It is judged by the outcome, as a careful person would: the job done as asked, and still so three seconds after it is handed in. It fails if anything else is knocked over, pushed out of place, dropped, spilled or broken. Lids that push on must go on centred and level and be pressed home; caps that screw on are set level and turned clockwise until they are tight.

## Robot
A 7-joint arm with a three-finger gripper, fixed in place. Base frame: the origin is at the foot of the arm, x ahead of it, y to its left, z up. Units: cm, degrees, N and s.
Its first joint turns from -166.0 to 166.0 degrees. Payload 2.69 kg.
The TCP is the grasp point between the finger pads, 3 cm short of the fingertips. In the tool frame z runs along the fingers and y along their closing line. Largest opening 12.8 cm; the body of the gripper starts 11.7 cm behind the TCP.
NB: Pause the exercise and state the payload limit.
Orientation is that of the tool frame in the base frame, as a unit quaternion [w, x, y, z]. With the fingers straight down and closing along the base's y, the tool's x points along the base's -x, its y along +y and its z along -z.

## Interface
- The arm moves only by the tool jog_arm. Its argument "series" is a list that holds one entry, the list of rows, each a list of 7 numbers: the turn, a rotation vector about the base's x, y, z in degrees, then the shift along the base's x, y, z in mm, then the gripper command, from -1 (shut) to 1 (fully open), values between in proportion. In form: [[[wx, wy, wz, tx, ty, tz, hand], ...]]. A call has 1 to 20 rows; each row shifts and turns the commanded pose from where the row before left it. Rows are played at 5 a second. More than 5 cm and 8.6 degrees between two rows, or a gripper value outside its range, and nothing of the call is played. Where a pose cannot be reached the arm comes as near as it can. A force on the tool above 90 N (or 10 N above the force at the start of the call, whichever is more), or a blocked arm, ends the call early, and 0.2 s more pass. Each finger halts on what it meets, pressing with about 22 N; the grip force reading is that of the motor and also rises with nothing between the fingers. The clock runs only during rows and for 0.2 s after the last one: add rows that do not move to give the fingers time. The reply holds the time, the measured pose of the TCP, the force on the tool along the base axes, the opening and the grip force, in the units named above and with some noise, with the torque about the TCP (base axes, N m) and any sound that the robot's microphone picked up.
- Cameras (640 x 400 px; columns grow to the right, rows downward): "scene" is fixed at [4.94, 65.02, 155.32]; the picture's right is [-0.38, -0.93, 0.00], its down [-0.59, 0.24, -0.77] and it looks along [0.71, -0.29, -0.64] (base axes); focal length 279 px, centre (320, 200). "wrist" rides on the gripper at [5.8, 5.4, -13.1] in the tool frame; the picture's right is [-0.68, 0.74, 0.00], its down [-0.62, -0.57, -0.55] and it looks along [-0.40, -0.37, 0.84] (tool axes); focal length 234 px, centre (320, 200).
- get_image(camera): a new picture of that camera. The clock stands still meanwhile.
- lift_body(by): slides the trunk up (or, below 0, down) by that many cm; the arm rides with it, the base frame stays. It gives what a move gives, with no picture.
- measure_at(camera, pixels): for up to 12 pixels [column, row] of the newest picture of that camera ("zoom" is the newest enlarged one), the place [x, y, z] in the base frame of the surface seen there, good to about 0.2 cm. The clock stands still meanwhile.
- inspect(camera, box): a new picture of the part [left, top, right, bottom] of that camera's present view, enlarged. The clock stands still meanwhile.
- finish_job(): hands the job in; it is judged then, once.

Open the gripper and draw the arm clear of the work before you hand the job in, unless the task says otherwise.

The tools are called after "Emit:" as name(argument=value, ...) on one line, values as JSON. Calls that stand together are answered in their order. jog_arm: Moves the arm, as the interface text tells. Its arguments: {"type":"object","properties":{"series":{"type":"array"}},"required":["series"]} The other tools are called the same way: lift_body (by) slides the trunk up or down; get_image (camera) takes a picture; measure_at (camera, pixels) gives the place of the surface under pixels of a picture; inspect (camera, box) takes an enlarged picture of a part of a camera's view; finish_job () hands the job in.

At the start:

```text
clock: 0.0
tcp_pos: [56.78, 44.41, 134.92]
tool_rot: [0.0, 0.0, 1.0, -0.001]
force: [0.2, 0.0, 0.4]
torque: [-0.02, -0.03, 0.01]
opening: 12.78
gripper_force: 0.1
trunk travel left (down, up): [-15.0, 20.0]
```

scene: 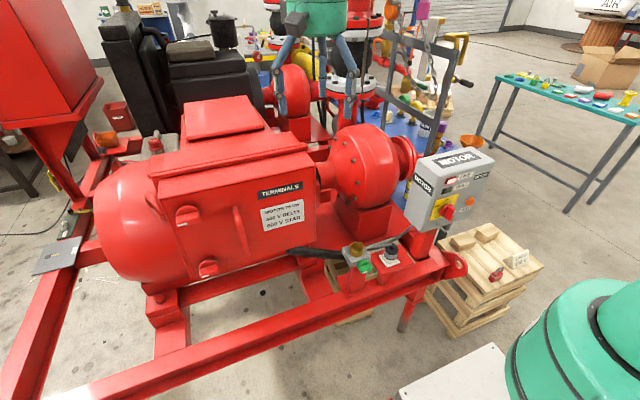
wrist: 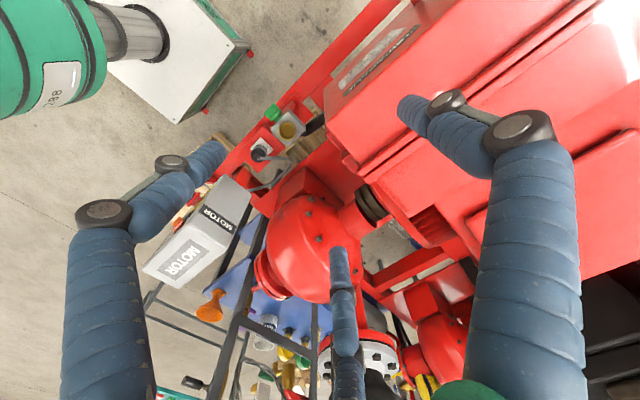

* * * * *

Repeat the material above in full and exactly, apart from the pictures.

_Exercise solution_
It is judged by the outcome, as a careful person would: the job done as asked, and still so three seconds after it is handed in. It fails if anything else is knocked over, pushed out of place, dropped, spilled or broken. Lids that push on must go on centred and level and be pressed home; caps that screw on are set level and turned clockwise until they are tight.

## Robot
A 7-joint arm with a three-finger gripper, fixed in place. Base frame: the origin is at the foot of the arm, x ahead of it, y to its left, z up. Units: cm, degrees, N and s.
Its first joint turns from -166.0 to 166.0 degrees. Payload 2.69 kg.
The TCP is the grasp point between the finger pads, 3 cm short of the fingertips. In the tool frame z runs along the fingers and y along their closing line. Largest opening 12.8 cm; the body of the gripper starts 11.7 cm behind the TCP.
NB: Pause the exercise and state the payload limit.
Orientation is that of the tool frame in the base frame, as a unit quaternion [w, x, y, z]. With the fingers straight down and closing along the base's y, the tool's x points along the base's -x, its y along +y and its z along -z.

## Interface
- The arm moves only by the tool jog_arm. Its argument "series" is a list that holds one entry, the list of rows, each a list of 7 numbers: the turn, a rotation vector about the base's x, y, z in degrees, then the shift along the base's x, y, z in mm, then the gripper command, from -1 (shut) to 1 (fully open), values between in proportion. In form: [[[wx, wy, wz, tx, ty, tz, hand], ...]]. A call has 1 to 20 rows; each row shifts and turns the commanded pose from where the row before left it. Rows are played at 5 a second. More than 5 cm and 8.6 degrees between two rows, or a gripper value outside its range, and nothing of the call is played. Where a pose cannot be reached the arm comes as near as it can. A force on the tool above 90 N (or 10 N above the force at the start of the call, whichever is more), or a blocked arm, ends the call early, and 0.2 s more pass. Each finger halts on what it meets, pressing with about 22 N; the grip force reading is that of the motor and also rises with nothing between the fingers. The clock runs only during rows and for 0.2 s after the last one: add rows that do not move to give the fingers time. The reply holds the time, the measured pose of the TCP, the force on the tool along the base axes, the opening and the grip force, in the units named above and with some noise, with the torque about the TCP (base axes, N m) and any sound that the robot's microphone picked up.
- Cameras (640 x 400 px; columns grow to the right, rows downward): "scene" is fixed at [4.94, 65.02, 155.32]; the picture's right is [-0.38, -0.93, 0.00], its down [-0.59, 0.24, -0.77] and it looks along [0.71, -0.29, -0.64] (base axes); focal length 279 px, centre (320, 200). "wrist" rides on the gripper at [5.8, 5.4, -13.1] in the tool frame; the picture's right is [-0.68, 0.74, 0.00], its down [-0.62, -0.57, -0.55] and it looks along [-0.40, -0.37, 0.84] (tool axes); focal length 234 px, centre (320, 200).
- get_image(camera): a new picture of that camera. The clock stands still meanwhile.
- lift_body(by): slides the trunk up (or, below 0, down) by that many cm; the arm rides with it, the base frame stays. It gives what a move gives, with no picture.
- measure_at(camera, pixels): for up to 12 pixels [column, row] of the newest picture of that camera ("zoom" is the newest enlarged one), the place [x, y, z] in the base frame of the surface seen there, good to about 0.2 cm. The clock stands still meanwhile.
- inspect(camera, box): a new picture of the part [left, top, right, bottom] of that camera's present view, enlarged. The clock stands still meanwhile.
- finish_job(): hands the job in; it is judged then, once.

Open the gripper and draw the arm clear of the work before you hand the job in, unless the task says otherwise.

The tools are called after "Emit:" as name(argument=value, ...) on one line, values as JSON. Calls that stand together are answered in their order. jog_arm: Moves the arm, as the interface text tells. Its arguments: {"type":"object","properties":{"series":{"type":"array"}},"required":["series"]} The other tools are called the same way: lift_body (by) slides the trunk up or down; get_image (camera) takes a picture; measure_at (camera, pixels) gives the place of the surface under pixels of a picture; inspect (camera, box) takes an enlarged picture of a part of a camera's view; finish_job () hands the job in.

At the start:

```text
clock: 0.0
tcp_pos: [56.78, 44.41, 134.92]
tool_rot: [0.0, 0.0, 1.0, -0.001]
force: [0.2, 0.0, 0.4]
torque: [-0.02, -0.03, 0.01]
opening: 12.78
gripper_force: 0.1
trunk travel left (down, up): [-15.0, 20.0]
```

scene: 
wrist: 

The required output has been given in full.